Find out why you need to constantly modify a trading system so it gives
you the results you want.
AT a recent
investment trade show I attended, the booths displaying charting software
looked nearly identical. High-tech charts blinking red and green had hordes
of traders gathered around them. Vendors were proclaiming the age of the
emotionless trade, triggered by an automatic buy or sell signal generated
by a computer that never makes a mistake. Traders have flocked to these
automated trading systems in recent years in a mass frenzy typical of a
market boom.
COMPUTERS OR THE HUMAN BRAIN?
Look around you. If these automated trading systems are so perfect,
if the computer is better at selecting stocks than a human brain -- the
most advanced and complex organism on the planet -- then why aren't those
retail traders doing better in the stock market? For that matter, why would
large institutional investor and trader firms even need high-salary managers
and advisors?

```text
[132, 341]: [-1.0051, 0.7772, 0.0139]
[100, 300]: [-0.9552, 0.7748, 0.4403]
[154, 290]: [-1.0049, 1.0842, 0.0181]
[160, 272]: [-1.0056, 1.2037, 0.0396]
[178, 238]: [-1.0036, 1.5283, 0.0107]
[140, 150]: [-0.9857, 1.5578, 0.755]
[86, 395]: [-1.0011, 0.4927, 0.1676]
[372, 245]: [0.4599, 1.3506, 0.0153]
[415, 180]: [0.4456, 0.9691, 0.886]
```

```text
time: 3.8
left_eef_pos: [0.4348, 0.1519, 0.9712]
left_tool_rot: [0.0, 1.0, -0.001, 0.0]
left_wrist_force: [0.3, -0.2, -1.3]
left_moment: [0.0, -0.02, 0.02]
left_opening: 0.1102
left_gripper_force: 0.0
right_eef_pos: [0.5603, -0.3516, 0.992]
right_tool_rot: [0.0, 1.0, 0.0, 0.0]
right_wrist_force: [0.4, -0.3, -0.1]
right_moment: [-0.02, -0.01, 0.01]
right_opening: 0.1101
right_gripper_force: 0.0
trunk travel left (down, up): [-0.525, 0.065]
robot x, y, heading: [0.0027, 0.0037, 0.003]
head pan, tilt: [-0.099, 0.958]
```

Stock prices do not follow a set mathematical process, which
is how computers are able to crunch numbers instantaneously and how most
automated trading systems function.
Contrary to popular opinion, computers have not gotten any smarter since
the day Bill Gates started Microsoft. In fact, computers are only capable
of following a set sequential list of commands written by a human brain.
And at this point, computers are highly limited to mathematical formulas
that follow a rigid set path of instructions.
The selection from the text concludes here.